DOCUMENT —

Zunächst gab es einen Rückblick auf die vergangenen 12 Monate durch den Vorstandsvorsitzenden Peter Frymuth. Im Mittelpunkt standen dabei der aktuelle Kader und die sportlichen und wirtschaftlichen Rahmenbedingungen des Vereins. Frymuth unterstrich das Bemühen aller Beteiligten, durch Kontinuität das Vorjahresergebnis zu verbessern. Fortuna war bekanntlich knapp am Aufstieg in die 2. Bundesliga gescheitert. Der aktuelle Saisonverlauf bestätigt diese Entscheidung, da Fortuna seit geraumer Zeit auf einem der Aufstiegsplätze vertreten - oder wie derzeit - zumindest auf Tuchfühlung ist. "Es wird in den kommenden Wochen sehr wichtig sein, sich ausschließlich auf die sportlichen Dinge zu konzentrieren", fasste Frymuth die derzeitige Lage zusammen, "wenn man will und ich gehe davon aus, dass die Mannschaft will, dann ist das Aufstiegsziel noch erreichbar."
Weiterhin fanden im Bericht des Vorstandsvorsitzenden auch die vielfach in der Öffentlichkeit diskutierte Vereinbarung mit der LTU arena ("Eine unabdingbare Voraussetzung für die Zweite Liga und darüber hinaus") und die Gewinnung des ersten Premium-Sponsors des Vereins, die SYSTAIC AG, Erwähnung. Durch den Einstieg des Düsseldorfer Unternehmens, das gleichzeitig Namenspatron für das neue Jugendleistungszentrum werden wird, "ist der richtige Weg gewählt, um junge Fußballer an die Fortuna heranzuführen und qualitativ mit anderen Standorten mithalten zu können."
Abschließend ging Peter Frymuth nochmals auf die aktuelle Tabellensituation in der 3. Liga ein und drückte seine Hoffnung aus, "dass zwei Punkte und fünf Tore Rückstand auf einen Relegationsplatz in den noch ausstehenden fünf Spielen mit Leidenschaft und der Unterstützung der Fans wettgemacht werden können."

JOB A —
Beneath this instruction is a block of data; output from it exactly the lines that run from the one containing "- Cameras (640" through the one containing "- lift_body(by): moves", inclusive.

INFORMATION SUPPLIED —
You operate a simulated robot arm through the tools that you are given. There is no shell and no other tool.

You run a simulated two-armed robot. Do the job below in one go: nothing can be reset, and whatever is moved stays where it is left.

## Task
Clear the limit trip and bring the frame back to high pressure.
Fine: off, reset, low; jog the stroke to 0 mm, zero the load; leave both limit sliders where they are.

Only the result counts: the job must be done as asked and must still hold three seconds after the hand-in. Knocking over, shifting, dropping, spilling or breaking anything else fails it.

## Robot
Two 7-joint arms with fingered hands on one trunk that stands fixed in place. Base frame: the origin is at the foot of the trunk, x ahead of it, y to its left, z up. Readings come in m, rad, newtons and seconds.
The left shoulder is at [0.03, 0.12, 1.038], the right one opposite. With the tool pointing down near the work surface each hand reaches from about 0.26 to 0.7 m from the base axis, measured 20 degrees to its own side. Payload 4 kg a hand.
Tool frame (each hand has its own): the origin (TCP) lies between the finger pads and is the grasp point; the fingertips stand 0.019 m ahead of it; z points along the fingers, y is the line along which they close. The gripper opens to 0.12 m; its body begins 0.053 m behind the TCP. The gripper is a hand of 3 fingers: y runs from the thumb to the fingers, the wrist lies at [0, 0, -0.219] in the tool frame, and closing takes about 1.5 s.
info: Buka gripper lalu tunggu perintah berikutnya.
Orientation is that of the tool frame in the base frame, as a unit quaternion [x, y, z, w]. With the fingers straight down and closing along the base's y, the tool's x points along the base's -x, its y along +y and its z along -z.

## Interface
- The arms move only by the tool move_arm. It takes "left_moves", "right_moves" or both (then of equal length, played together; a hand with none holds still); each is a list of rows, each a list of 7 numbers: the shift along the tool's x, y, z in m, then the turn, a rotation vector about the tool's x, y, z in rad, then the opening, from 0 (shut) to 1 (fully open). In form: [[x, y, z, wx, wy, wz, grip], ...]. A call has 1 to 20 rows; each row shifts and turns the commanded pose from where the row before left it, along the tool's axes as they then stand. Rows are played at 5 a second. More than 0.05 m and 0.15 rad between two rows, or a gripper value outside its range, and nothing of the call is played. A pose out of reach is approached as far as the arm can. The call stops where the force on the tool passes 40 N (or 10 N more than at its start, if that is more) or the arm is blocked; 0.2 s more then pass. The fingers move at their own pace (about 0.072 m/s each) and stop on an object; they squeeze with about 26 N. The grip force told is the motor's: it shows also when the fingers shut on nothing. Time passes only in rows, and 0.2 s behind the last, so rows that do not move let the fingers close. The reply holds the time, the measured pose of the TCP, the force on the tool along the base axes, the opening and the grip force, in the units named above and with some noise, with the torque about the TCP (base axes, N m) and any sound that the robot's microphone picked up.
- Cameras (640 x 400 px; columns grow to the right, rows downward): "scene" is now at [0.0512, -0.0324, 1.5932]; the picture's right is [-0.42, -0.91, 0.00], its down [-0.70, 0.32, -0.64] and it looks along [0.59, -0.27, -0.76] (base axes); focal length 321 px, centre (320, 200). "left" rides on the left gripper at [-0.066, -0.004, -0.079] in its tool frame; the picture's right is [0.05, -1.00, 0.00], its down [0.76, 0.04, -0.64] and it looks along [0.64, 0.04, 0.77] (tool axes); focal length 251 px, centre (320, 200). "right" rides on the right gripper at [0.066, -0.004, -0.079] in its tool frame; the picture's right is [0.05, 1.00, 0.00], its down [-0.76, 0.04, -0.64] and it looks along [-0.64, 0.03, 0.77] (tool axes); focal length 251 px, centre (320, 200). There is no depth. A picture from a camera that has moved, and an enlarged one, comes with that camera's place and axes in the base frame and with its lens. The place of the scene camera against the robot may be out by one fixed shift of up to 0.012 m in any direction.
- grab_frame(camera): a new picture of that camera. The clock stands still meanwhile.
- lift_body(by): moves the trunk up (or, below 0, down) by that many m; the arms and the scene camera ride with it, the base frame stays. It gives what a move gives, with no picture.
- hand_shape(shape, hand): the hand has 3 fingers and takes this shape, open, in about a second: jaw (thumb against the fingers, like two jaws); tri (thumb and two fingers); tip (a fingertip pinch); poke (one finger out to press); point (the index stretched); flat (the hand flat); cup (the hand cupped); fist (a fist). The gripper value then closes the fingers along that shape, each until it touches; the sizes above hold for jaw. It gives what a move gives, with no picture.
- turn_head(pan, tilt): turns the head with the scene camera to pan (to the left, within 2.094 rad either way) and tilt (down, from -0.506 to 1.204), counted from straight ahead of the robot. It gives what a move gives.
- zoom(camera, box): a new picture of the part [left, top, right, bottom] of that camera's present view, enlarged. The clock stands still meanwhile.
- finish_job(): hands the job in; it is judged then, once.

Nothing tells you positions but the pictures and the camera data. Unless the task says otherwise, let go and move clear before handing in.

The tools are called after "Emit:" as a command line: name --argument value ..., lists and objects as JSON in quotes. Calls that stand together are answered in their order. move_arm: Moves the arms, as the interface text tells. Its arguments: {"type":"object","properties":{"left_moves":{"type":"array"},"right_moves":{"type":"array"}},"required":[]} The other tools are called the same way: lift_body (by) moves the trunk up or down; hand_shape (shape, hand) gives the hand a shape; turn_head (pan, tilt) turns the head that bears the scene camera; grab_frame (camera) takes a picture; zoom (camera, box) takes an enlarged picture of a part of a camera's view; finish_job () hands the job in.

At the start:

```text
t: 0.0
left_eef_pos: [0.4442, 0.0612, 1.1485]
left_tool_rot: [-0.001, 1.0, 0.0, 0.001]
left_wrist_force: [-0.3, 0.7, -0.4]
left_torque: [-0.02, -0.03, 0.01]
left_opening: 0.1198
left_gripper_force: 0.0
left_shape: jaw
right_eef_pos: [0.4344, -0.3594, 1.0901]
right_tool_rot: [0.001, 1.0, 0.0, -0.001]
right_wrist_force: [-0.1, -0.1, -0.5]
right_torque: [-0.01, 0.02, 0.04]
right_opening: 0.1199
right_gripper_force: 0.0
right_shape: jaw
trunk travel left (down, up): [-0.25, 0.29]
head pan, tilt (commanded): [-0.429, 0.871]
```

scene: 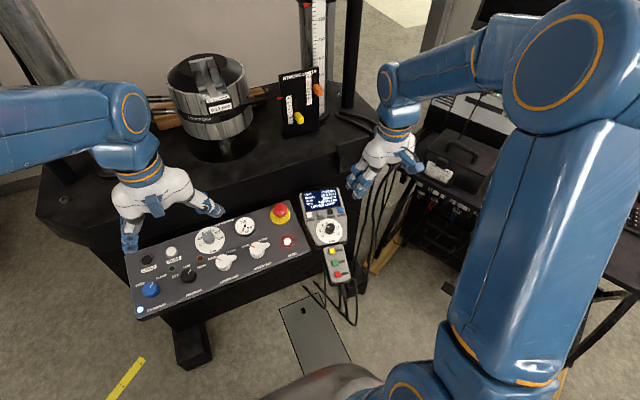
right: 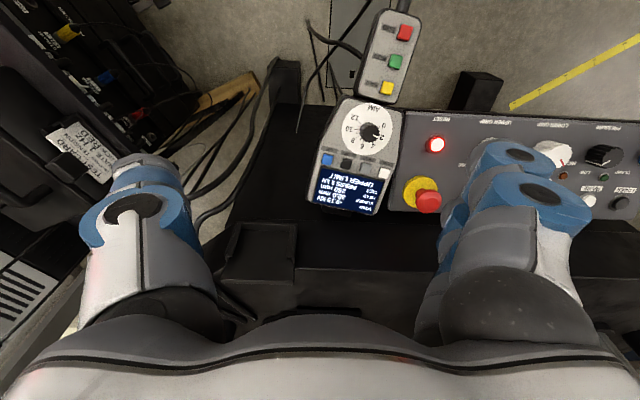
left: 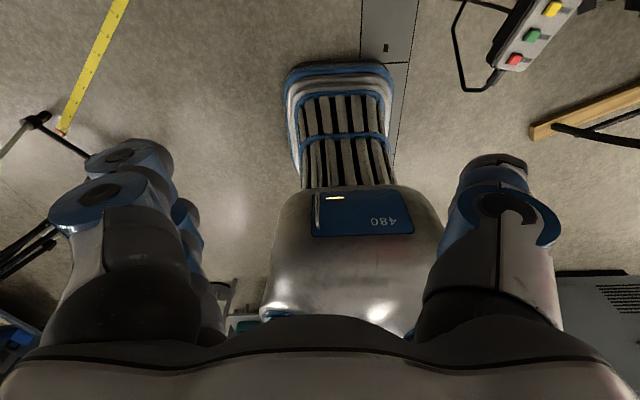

JOB B —
I need the document continued from the place where it stops.

RIGHT ANSWER A —
- Cameras (640 x 400 px; columns grow to the right, rows downward): "scene" is now at [0.0512, -0.0324, 1.5932]; the picture's right is [-0.42, -0.91, 0.00], its down [-0.70, 0.32, -0.64] and it looks along [0.59, -0.27, -0.76] (base axes); focal length 321 px, centre (320, 200). "left" rides on the left gripper at [-0.066, -0.004, -0.079] in its tool frame; the picture's right is [0.05, -1.00, 0.00], its down [0.76, 0.04, -0.64] and it looks along [0.64, 0.04, 0.77] (tool axes); focal length 251 px, centre (320, 200). "right" rides on the right gripper at [0.066, -0.004, -0.079] in its tool frame; the picture's right is [0.05, 1.00, 0.00], its down [-0.76, 0.04, -0.64] and it looks along [-0.64, 0.03, 0.77] (tool axes); focal length 251 px, centre (320, 200). There is no depth. A picture from a camera that has moved, and an enlarged one, comes with that camera's place and axes in the base frame and with its lens. The place of the scene camera against the robot may be out by one fixed shift of up to 0.012 m in any direction.
- grab_frame(camera): a new picture of that camera. The clock stands still meanwhile.
- lift_body(by): moves the trunk up (or, below 0, down) by that many m; the arms and the scene camera ride with it, the base frame stays. It gives what a move gives, with no picture.

RIGHT ANSWER B —
Darauf begab sich Werner Sesterhenn ans Rednerpult. Wie immer wusste der Finanzchef der Fortuna das umfängliche Zahlenwerk, das nicht gerade zu den unterhaltsamen Teilen einer solchen Versammlung gehört, transparent darzustellen. Deutlich wurde dies bei den Erläuterungen von Positionen der Kurzbilanz sowie der Gewinn- und Verlustrechnung. Vor allem hinsichtlich der Veränderungen im Personaletat der Fortuna wusste Sesterhenn die Worte von Peter Frymuth zu untermauern und in direkten Zusammenhang mit den Veränderungen in den Zahlungsbewegungen einzelner Etatpositionen zu verdeutlichen. Im Detail hob Sesterhenn insbesondere die Verpflichtungen und Abgeltungen gegenüber der Betreibergesellschaft der LTU arena hervor, die summa summarum bereits eine erste Entschuldung des Vereins nach sich zog und dies auch nachhaltig ziehen wird. Die vom DFB geforderten Auflagen und Bedingungen - sowohl für die 2. Bundesliga und die 3. Liga - seien zwar erfüllt, doch warnte Sesterhenn zugleich: "Es ist vor allem zu erwähnen, dass der Verein sich beim Minuskapital zum Ende des Kalenderjahres 2009 nicht verschlechtern darf." Im Falle eines Nichtaufstiegs seien Einsparungen in sämtlichen Ausgabenbereichen notwendig. Dies betreffe insbesondere die Personalaufwendungen für die Erste Mannschaft als auch die Spieltagkosten. Daher sei eine stärkere Unterstützung durch die Düsseldorfer Wirtschaft weiterhin ausdrücklich wünschenswert.
Werner Sesterhenn hob lobend die erfolgreiche Arbeit in der Mitgliedergewinnung und des Nachwuchses hervor, bedankte sich ausdrücklich bei den Initiatoren der Aktion 25.000+, aber auch "den wenigen hauptamtlichen und den zahlreichen ehrenamtlichen Mitstreitern mit denen wir unsere Aufgaben bewältigen." Als Sesterhenn sich zum Abschluss des Zitats von Campino bediente, nach dem "Jeder an irgend etwas glauben sollte - und wenn es Fortuna Düsseldorf ist." - womit das Vorstandsmitglied in aller Bescheidenheit auf die bestehenden Möglichkeiten anspielen wollte - war ihm der Applaus der Anwesenden sicher.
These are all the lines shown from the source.